The European Central Bank’s record allotment of cheap three-year crisis loans to 800 banks under its longer-term refinancing operation yesterday has helped boost confidence in euro-region and U.S. banks, according to a note yesterday from Bank of America Corp. credit strategists led by Hans Mikkelsen. That, along with “continued decent U.S. economic data,” and a lack of announcements about further easing from the Federal Reserve yesterday are “good for credit,” they wrote.

The swaps index typically falls as investor confidence improves and rises as it deteriorates. Credit swaps pay the buyer face value if a borrower fails to meet its obligations, less the value of the defaulted debt.

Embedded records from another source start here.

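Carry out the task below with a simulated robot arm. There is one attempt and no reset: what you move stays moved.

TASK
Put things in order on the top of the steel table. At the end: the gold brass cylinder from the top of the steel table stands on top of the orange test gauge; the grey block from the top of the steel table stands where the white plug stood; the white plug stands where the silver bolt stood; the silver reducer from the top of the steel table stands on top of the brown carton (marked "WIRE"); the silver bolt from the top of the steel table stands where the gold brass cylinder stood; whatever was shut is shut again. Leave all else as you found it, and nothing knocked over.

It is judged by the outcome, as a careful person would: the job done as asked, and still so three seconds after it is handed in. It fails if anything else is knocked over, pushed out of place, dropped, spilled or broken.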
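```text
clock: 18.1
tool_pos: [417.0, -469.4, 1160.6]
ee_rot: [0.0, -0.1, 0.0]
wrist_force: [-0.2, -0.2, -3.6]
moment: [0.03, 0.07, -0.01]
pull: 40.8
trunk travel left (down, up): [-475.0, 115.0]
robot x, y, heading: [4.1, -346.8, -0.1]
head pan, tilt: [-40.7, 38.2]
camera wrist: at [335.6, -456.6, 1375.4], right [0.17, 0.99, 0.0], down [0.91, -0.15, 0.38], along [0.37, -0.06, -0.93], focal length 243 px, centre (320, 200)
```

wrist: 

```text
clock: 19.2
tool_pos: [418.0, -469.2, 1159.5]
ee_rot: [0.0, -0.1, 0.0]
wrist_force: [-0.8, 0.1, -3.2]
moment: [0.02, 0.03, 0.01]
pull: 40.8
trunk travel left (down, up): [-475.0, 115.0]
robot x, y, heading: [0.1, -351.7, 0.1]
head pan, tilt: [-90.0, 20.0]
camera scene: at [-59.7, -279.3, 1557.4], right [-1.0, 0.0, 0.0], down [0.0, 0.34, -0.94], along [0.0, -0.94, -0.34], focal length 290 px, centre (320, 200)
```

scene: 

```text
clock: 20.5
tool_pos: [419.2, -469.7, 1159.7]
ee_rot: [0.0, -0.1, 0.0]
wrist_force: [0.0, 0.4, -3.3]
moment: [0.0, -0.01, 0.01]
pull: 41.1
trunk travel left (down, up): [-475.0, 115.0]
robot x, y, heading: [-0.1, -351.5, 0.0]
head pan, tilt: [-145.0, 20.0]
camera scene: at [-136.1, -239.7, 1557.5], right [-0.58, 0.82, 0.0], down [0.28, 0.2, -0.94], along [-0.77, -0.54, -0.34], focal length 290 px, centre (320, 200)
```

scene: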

A basis point equals $1,000 annually on a contract protecting $10 million of debt.

Gap’s Swaps Fall

Credit-default swaps on Gap Inc. declined for a sixth day, after sales at the largest U.S. apparel chain climbed 4 percent, beating the average projection for a 1.4 percent drop from analysts surveyed by Retail Metrics Inc.

The contracts fell 23.8 basis points to 209.5 basis points, according to data provider CMA, which is owned by CME Group Inc. and compiles prices quoted by dealers in the privately negotiated market.

The European Central Bank’s exchange of Greek bonds for new securities exempt from losses being imposed on private investors hasn’t triggered $3.25 billion of outstanding contracts, the International Swaps & Derivatives Association said after it was asked to rule on whether part of the nation’s 130 billion-euro ($173 billion) bailout was a credit event.

ISDA Greece Ruling

The ruling, by ISDA’s determinations committee, including JPMorgan Chase & Co. and Pacific Investment Management Co., was given on its website. The switch didn’t constitute subordination, one of the criteria for a payout under a restructuring event, the group said.

“The situation in the Hellenic Republic is still evolving,” and today’s decisions “do not affect the right or ability to submit further questions,” ISDA said in a statement.

A swaps payout may still happen if Greece uses collective action clauses on private investors who refuse to take so-called haircuts on their debt holdings, according to ISDA’s rules. Officials including former ECB President Jean-Claude Trichet have opposed triggering swaps because they’re concerned traders would be encouraged to bet against failing nations and worsen Europe’s fiscal turmoil.